▸ **DOCUMENT EXCERPT**:
□ □ □

Contributions

A year of too much news

Andrew Craig-Bennett, Splash’s lead columnist, is tasked with summarising the crazy year in maritime in 600 words. He fails. Such a year required a couple of hundred extra words to just scratch the surface.

As the editor said recently, this has not been an ideal year for Splash. We have been almost overwhelmed with news, with one thing coming hard on the heels of the last one at a rate which makes proper investigation and reporting difficult. Nonetheless, I am commanded to summarise the year in shipping.

Starting from the top, the risk of your ship being bombed, mined, shot up or merely boarded by armed men (be they terrorists arriving by helicopter or mere pirates boarding by boat) and taken where they, not you, or your charterers, want her to go, has greatly increased. None of this is good news, but it probably makes us all think more carefully about insurance.

Bulk carriers and tankers had an average sort of year, meaning that despite their owners’ protestations of misery they were no more likely to go bust than farmers are, whilst containerships did much better than we were expecting; the bottom fell out of the insanely high market, but it didn’t fall as far as we had feared. The answer to the question, “When will Mr Aponte start scrapping his three hundred and odd old ladies?” is “Why would he, when he can spoil the entire day of people who have just taken delivery of new ships?”

Consolidation is coming to the tramp sectors, and the effects will be large

Despite which, just about everybody ordered new ships, for delivery at some point, in the distant future, at prices that would make Croesus, who wasn’t a shipowner, think twice. Some, but not, alas, all, of these new ships are equipped with the ability to burn something other than heavy fuel oil, but whether many of them will ever do so is open to doubt.

An increasing number of seafarers will, on the one hand, be able to receive instructions from their wives and girlfriends (“may they never meet”, in the words of the British Royal Navy’s Saturday toast) by way of Mr Musk’s gadget and his constellation of LEO satellites, anywhere on the high seas, but on the other hand this luxury (in the minds of owners) comes at the price of being micro-managed by the office 24/7, through the same apparatus. The IT people remain determined to put all seafarers out of a job, but before they do so they should perhaps apply their minds to making robots better able to wield needle guns, grit blasters, paint brushes, welders, spanners, feeler gauges and workshop tools whilst infallibly locating and fitting every spare part onboard as well as chucking heaving lines accurately.

I’d like to point out a straw in the wind: the merger of Star Bulk and Eagle Bulk is forecast to yield savings of $50m a year. I’ve known Petros Pappas for 40 years and if he says that’s what the saving will be, he will have calculated it, carefully, and he will be right. Which is not good news for people who own, as Mr Pappas did 40 years ago, four ships. Consolidation is coming, at last, to the tramp sectors, and the effects will be large.

Peering ahead into the murk, I predict that politics will get worse, which may be bad news for our species but is usually good news for the freight markets, and that we will all start to get serious about emissions, confronted as we shall all shortly be by the IMO’s CII and as Europe traders shall be by the EU’s ECS. Up to now the driving force behind trying to reduce funnel flue gas emissions from ships has been our customers’ wish to look good in the eyes of their customers, and a quick coat of greenwash is enough to deal with this.

□ □ □

▸ **SUPPLIED INFORMATION**:
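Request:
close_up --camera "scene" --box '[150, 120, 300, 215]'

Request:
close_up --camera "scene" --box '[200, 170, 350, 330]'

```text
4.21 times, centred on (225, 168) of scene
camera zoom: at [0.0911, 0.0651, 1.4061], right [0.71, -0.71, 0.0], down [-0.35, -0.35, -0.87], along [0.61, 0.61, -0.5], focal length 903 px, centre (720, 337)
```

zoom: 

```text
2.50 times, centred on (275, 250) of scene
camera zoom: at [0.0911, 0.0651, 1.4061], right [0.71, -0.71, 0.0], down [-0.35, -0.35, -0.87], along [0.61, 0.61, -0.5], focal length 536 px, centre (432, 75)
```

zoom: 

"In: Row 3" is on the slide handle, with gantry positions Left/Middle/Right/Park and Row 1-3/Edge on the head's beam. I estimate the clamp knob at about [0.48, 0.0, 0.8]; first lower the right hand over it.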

□ □ □

▸ **TASK**:
Set down the document excerpt as it stands from "Peering ahead into" to "deal with this.", and nothing more.

▸ **FULL ANSWER**:
Peering ahead into the murk, I predict that politics will get worse, which may be bad news for our species but is usually good news for the freight markets, and that we will all start to get serious about emissions, confronted as we shall all shortly be by the IMO’s CII and as Europe traders shall be by the EU’s ECS. Up to now the driving force behind trying to reduce funnel flue gas emissions from ships has been our customers’ wish to look good in the eyes of their customers, and a quick coat of greenwash is enough to deal with this.